More MS news articles for Aug 2001

A Chlamydia pneumoniae-Specific Peptide Induces Experimental Autoimmune Encephalomyelitis in Rats.

http://www.ncbi.nlm.nih.gov/entrez/query.fcgi?cmd=Retrieve&db=PubMed&list_uids=11466406&dopt=Abstract

J Immunol 2001 Aug 1;167(3):1803-8

Lenz DC, Lu L, Conant SB, Wolf NA, Gerard HC, Whittum-Hudson JA, Hudson AP, Swanborg RH.

Departments of.

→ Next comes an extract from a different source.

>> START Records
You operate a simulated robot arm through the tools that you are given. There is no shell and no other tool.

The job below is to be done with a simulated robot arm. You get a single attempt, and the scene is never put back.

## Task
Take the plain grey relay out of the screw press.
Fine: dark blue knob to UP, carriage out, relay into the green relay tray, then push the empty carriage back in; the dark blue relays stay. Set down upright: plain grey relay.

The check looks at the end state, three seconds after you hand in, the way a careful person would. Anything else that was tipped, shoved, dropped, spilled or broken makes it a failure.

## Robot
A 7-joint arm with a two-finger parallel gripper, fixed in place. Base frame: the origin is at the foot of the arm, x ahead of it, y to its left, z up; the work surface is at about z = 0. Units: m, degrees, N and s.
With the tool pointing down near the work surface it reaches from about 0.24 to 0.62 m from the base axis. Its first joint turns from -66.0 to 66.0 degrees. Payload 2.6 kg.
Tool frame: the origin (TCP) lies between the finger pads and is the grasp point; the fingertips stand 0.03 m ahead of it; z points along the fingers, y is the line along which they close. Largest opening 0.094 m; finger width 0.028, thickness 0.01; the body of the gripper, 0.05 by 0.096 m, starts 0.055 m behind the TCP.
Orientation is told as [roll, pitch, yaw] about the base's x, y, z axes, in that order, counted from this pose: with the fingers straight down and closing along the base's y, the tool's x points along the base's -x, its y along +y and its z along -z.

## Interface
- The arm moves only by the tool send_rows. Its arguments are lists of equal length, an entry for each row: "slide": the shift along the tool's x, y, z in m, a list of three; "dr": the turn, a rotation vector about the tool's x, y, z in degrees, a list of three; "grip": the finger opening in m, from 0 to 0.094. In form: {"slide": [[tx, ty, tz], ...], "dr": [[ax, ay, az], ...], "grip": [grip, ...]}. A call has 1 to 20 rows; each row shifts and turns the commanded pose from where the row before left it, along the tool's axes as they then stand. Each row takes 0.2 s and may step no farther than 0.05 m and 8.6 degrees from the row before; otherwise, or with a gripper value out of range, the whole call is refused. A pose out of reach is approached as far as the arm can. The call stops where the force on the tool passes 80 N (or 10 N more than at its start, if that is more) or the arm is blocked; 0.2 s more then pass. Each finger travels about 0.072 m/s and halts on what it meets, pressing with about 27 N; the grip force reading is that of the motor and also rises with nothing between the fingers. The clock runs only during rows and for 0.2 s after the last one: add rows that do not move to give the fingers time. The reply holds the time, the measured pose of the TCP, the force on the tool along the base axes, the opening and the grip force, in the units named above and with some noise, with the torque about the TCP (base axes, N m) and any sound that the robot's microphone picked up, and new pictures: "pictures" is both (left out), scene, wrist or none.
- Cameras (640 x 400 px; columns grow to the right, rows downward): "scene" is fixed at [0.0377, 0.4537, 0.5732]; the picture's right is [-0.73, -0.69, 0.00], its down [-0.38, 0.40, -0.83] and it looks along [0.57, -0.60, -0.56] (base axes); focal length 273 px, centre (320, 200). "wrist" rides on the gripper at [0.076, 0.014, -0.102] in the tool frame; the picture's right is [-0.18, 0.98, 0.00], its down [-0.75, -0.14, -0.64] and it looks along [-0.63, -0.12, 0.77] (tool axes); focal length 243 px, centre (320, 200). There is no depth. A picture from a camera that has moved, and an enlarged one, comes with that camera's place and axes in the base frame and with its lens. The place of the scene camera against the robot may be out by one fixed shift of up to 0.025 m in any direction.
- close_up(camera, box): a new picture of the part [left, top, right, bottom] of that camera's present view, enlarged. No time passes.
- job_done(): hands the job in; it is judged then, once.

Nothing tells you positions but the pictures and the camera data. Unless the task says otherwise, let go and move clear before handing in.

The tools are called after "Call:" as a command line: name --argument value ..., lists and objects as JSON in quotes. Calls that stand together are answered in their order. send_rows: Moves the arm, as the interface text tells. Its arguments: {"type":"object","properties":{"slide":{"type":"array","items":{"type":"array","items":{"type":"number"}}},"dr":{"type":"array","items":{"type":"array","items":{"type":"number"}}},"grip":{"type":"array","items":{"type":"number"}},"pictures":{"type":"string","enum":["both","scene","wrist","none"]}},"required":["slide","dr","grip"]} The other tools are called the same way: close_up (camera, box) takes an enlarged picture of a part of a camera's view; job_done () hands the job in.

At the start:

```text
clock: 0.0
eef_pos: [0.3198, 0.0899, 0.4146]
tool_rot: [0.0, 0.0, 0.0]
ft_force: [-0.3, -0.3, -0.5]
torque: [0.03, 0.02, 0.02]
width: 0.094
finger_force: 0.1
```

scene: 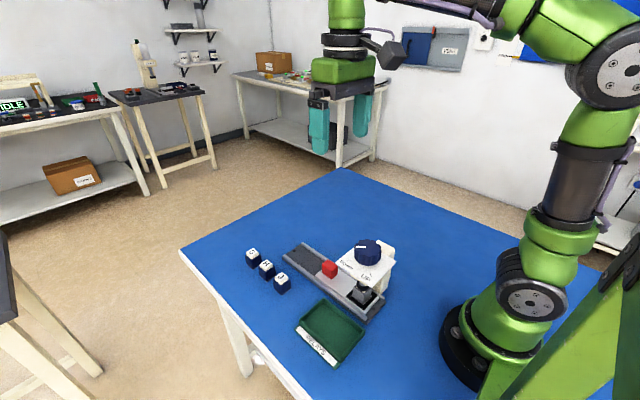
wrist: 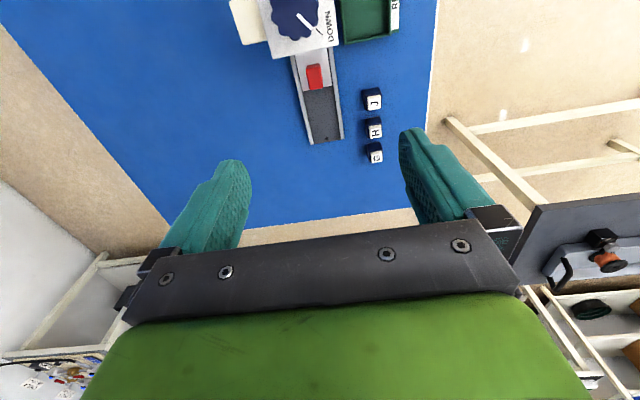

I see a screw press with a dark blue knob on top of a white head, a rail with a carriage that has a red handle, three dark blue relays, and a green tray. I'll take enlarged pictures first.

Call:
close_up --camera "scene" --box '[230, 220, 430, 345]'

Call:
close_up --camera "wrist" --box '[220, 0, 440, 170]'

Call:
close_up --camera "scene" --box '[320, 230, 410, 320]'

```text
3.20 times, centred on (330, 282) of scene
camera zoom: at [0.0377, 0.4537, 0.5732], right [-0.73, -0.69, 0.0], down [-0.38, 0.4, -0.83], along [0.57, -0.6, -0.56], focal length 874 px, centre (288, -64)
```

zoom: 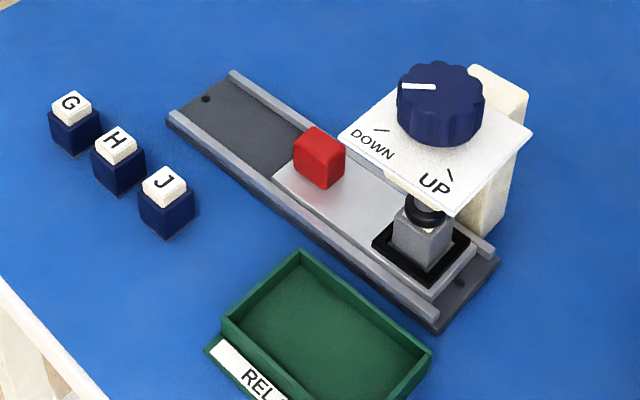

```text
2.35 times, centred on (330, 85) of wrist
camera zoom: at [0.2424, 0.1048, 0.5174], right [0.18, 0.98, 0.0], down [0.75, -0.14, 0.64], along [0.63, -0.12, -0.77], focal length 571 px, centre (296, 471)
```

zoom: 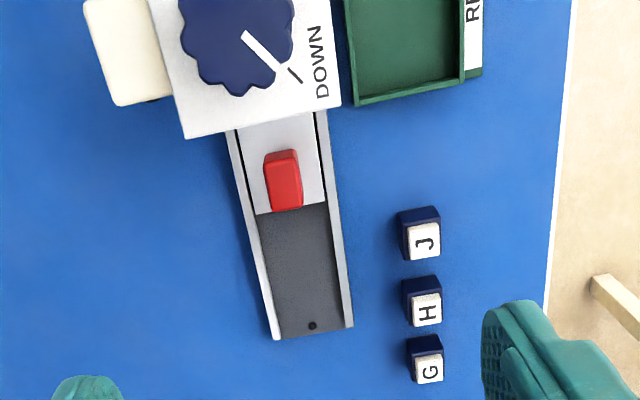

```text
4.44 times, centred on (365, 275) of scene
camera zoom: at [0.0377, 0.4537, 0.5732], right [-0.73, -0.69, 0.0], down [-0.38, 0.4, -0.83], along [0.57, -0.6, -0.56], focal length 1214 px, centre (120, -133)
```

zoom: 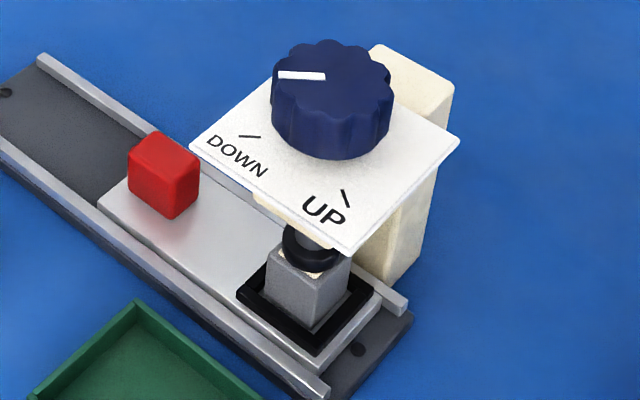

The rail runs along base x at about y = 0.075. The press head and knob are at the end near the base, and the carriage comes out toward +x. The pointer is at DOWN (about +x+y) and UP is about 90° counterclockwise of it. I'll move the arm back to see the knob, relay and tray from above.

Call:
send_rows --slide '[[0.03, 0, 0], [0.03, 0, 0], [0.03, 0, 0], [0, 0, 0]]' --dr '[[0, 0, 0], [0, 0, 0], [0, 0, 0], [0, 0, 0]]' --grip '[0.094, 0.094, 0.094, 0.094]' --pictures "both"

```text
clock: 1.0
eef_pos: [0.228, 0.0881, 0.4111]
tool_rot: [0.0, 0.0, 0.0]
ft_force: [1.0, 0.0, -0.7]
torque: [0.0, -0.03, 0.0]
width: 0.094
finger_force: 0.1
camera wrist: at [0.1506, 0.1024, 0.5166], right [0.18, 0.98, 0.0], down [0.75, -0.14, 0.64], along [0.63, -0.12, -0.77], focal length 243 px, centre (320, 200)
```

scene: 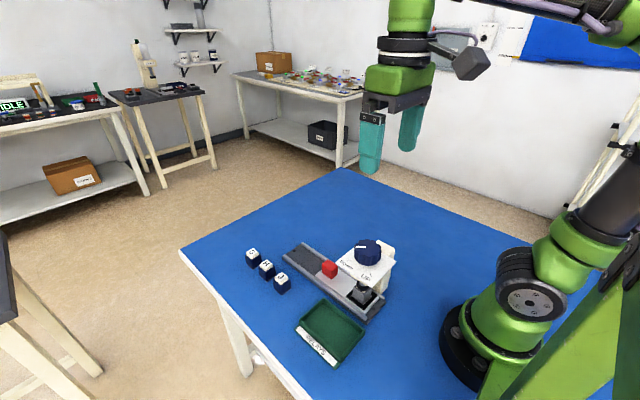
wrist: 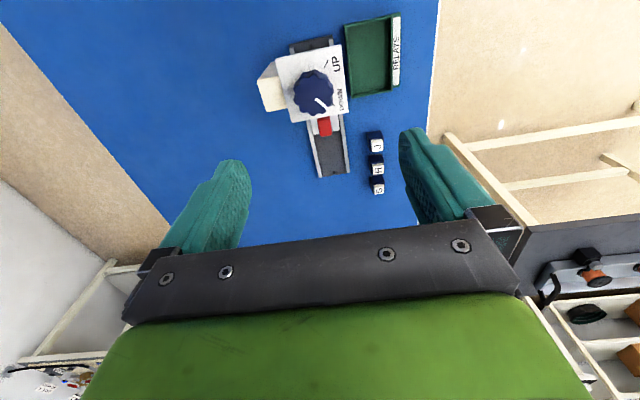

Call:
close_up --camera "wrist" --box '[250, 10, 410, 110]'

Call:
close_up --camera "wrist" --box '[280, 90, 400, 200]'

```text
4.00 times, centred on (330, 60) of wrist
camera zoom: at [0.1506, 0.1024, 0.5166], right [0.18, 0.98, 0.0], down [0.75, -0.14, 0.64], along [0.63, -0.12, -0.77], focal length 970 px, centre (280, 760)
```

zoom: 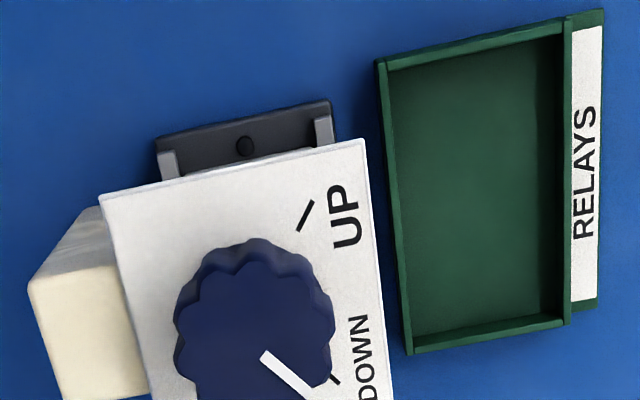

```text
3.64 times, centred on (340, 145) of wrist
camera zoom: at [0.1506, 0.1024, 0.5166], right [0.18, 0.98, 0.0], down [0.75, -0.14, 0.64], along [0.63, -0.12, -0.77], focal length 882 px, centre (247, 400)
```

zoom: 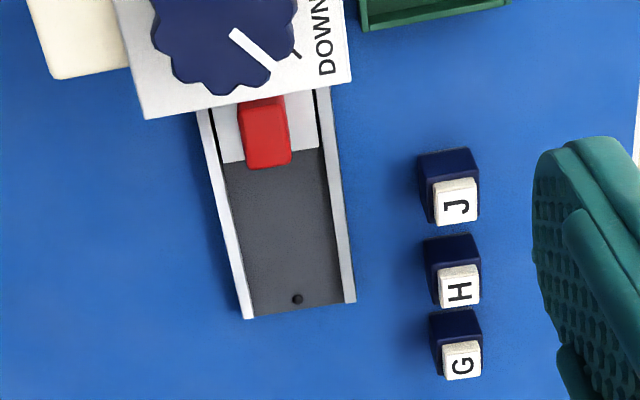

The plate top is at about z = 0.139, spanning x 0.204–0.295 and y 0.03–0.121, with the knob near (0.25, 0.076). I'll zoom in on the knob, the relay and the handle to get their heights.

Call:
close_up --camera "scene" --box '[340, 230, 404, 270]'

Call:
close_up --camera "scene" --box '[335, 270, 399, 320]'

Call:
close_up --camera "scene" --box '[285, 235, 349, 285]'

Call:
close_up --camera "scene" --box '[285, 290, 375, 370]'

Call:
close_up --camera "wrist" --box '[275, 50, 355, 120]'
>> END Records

Immunology and Microbiology, Internal Medicine, and Ophthalmology, Wayne State University School of Medicine, Detroit, MI 48201.

It has been reported recently that the bacterial respiratory pathogen Chlamydia pneumoniae is present in the cerebrospinal fluid of a subset of multiple sclerosis (MS) patients.

However, it is not known whether this organism is a causative agent of MS, or merely an opportunistic pathogen that takes advantage of a disease process initiated by some other means.

We report identification of a 20-mer peptide from a protein specific to C. pneumoniae which shares a 7-aa motif with a critical epitope of myelin basic protein, a major CNS Ag targeted by the autoimmune response in MS.

This bacterial peptide induces a Th1 response accompanied by severe clinical and histological experimental autoimmune encephalomyelitis in Lewis rats, a condition closely reflective of many aspects of MS.

Studies with peptide analogues suggest that different populations of encephalitogenic T cells are activated by the C. pneumoniae and myelin basic protein Ags.

Mild experimental autoimmune encephalomyelitis was also observed when rats were immunized with sonicated C. pneumoniae in CFA.